Judge Denies Actress' Request to Force YouTube to Pull Anti-Islam Film

"My whole life has been turned upside down in every aspect."

Cindy Lee Garcia Innocence of Muslims film

A California judge on Thursday denied a request from one of the actresses in the anti-Islam film "Innocence of Muslims" to force YouTube to remove the trailer for the film.

Cindy Lee Garcia said she and her family have been threatened and her career damaged since the 14-minute clip surfaced online, and said she was duped during filming about what the final product would look like. "Innocence of Muslims" depicts the Prophet Muhammad as an adulterer, child molester and killer and has been blamed in part for igniting violent mob protests throughout the Arab world. Garcia said the script she saw made no references to Muhammad or to Islam.

Los Angeles County Superior Court Judge Luis Lavin said he was rejecting Garcia's request because she had not served the man behind the film with a copy of her lawsuit, and because she could not produce any agreements she made with the filmmakers. Lavin also said federal law protects third parties from the content they handle.

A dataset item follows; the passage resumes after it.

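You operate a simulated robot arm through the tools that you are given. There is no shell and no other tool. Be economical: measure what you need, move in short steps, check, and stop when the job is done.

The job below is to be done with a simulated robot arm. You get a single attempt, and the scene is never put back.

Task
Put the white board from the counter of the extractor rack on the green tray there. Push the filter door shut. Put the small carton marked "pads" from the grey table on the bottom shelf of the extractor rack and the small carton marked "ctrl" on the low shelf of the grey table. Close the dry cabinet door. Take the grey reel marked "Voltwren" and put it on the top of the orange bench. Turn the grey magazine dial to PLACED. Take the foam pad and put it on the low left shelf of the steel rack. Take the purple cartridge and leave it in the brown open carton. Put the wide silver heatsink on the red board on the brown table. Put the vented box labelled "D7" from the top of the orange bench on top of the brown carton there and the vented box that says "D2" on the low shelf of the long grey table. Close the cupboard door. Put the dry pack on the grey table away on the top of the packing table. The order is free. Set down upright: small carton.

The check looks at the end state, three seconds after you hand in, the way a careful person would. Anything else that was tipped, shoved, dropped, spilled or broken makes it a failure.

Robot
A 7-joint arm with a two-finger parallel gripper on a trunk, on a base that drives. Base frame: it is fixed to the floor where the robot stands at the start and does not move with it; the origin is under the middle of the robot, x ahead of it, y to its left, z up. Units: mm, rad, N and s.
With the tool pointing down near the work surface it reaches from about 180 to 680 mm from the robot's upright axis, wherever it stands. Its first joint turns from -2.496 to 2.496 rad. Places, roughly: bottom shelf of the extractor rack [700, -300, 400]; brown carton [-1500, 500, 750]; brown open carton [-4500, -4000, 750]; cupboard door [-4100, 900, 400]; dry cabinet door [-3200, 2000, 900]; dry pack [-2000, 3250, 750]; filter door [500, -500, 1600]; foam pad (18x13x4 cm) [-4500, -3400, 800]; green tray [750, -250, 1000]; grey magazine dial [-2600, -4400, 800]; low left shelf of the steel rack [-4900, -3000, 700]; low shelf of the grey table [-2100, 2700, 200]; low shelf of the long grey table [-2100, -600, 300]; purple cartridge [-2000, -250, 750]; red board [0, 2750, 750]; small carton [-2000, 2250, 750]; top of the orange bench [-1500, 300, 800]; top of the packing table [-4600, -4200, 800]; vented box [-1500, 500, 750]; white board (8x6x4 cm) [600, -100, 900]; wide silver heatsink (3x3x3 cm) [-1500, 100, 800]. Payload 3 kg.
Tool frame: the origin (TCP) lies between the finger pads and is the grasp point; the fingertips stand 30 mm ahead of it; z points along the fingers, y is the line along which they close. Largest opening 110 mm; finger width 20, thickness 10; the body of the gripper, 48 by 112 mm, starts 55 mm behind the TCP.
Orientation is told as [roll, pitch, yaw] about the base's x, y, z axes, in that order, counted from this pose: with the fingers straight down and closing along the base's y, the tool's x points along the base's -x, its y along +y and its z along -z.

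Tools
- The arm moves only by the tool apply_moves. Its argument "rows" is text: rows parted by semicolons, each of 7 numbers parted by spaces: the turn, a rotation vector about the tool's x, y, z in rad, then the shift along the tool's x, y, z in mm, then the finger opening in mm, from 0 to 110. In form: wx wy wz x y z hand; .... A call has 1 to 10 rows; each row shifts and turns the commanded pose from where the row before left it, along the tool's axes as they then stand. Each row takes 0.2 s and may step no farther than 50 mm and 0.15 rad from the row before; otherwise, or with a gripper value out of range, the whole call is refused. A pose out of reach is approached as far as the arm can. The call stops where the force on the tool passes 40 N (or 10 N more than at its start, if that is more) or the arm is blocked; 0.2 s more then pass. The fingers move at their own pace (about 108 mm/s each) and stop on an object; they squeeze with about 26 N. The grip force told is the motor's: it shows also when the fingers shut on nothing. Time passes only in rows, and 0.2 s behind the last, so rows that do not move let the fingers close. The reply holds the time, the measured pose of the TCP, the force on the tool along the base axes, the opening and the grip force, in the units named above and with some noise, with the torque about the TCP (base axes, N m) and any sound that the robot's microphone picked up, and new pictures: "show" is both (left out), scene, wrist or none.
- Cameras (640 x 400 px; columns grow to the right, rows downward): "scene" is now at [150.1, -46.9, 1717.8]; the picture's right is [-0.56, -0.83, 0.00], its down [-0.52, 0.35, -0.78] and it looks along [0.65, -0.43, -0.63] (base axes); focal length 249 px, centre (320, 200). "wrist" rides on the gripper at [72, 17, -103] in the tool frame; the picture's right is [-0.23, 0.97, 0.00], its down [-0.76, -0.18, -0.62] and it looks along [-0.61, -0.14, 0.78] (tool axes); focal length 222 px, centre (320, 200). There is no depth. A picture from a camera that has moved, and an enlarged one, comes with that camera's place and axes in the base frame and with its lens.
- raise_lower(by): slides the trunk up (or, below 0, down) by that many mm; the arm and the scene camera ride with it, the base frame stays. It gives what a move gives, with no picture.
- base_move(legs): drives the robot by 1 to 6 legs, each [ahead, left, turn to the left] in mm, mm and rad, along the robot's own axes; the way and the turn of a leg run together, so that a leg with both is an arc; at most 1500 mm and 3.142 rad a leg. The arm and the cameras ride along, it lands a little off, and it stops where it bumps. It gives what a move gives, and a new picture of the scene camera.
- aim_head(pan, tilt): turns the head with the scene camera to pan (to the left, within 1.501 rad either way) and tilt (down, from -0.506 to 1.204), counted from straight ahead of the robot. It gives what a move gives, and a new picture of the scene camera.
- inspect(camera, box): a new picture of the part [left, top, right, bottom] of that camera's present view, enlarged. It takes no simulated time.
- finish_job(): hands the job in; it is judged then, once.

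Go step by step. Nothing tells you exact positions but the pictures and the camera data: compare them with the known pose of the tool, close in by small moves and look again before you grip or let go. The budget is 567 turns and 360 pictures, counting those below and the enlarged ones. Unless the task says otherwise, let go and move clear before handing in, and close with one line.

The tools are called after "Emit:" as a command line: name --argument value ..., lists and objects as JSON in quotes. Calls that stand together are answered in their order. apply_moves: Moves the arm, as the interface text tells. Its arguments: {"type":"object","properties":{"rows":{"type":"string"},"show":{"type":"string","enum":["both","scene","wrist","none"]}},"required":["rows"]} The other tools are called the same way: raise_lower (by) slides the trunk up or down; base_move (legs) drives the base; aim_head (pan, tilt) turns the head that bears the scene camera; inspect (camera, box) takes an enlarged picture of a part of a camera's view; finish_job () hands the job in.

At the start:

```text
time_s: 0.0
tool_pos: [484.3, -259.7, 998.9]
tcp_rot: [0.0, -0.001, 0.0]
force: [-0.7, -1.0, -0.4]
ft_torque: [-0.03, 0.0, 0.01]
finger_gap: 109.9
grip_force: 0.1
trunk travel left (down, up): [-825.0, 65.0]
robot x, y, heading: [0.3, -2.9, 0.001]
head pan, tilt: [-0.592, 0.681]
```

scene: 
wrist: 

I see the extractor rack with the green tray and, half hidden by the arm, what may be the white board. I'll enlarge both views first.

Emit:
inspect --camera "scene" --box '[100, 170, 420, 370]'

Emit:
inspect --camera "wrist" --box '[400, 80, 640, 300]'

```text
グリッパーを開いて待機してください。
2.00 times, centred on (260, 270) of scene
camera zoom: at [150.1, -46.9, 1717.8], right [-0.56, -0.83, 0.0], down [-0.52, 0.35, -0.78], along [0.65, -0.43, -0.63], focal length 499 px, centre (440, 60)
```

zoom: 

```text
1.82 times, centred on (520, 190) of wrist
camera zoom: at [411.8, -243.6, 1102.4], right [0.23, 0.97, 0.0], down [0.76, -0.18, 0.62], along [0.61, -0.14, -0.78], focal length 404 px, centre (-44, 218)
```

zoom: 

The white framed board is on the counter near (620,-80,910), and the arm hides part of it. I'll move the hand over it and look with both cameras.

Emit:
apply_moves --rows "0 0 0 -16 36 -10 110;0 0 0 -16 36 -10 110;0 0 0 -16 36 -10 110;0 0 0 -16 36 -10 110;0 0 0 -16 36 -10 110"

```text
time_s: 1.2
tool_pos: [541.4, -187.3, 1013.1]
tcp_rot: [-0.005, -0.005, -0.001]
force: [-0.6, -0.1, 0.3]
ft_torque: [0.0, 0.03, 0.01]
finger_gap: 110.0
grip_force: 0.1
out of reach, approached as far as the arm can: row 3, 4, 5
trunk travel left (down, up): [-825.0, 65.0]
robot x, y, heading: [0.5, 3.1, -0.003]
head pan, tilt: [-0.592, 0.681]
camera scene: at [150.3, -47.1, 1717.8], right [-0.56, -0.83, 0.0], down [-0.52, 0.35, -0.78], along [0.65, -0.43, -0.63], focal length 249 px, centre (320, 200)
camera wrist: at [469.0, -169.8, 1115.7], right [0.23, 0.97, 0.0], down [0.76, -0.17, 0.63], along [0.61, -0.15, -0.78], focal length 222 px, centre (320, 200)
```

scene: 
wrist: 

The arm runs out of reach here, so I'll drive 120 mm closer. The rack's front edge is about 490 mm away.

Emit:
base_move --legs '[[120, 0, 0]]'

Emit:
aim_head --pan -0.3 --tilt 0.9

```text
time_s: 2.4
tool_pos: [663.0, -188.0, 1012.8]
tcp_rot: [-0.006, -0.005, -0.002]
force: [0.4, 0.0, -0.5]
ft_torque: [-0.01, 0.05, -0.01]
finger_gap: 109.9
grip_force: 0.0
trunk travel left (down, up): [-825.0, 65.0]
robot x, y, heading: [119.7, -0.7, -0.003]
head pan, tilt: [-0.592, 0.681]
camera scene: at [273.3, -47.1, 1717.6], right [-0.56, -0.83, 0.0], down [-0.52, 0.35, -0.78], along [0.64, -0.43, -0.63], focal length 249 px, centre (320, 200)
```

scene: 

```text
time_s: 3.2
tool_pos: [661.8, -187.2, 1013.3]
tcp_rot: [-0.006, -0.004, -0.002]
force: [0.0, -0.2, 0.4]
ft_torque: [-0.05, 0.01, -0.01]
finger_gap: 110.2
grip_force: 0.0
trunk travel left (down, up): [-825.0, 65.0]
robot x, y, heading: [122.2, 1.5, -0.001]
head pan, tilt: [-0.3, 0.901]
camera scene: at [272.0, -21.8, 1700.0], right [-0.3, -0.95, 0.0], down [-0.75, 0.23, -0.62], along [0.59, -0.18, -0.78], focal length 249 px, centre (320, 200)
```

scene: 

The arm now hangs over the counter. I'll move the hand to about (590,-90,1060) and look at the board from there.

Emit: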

"That leaves really little to support your application," Lavin said.

The lawsuit, filed Wednesday, accuses filmmaker Nakoula Basseley Nakoula of fraud and slander and named web giant Google and subsidiary YouTube as violating her right to privacy and endangering her life, Reuters reported.

"My whole life has been turned upside down in every aspect," Garcia said before heading into court Thursday. "My family has been threatened."

Garcia said she thinks the film needs to be taken offline "because it will continue to cause more problems."

"I think it's demoralizing, degrading," she said.

According to Reuters, Garcia's is the first known civil lawsuit connected to the making of the film.

The Associated Press contributed to this report.

--

RELATED:

Want to leave a tip?

We answer to you. Help keep our content free of advertisers and big tech censorship by leaving a tip today.
Want to join the conversation?
Already a subscriber?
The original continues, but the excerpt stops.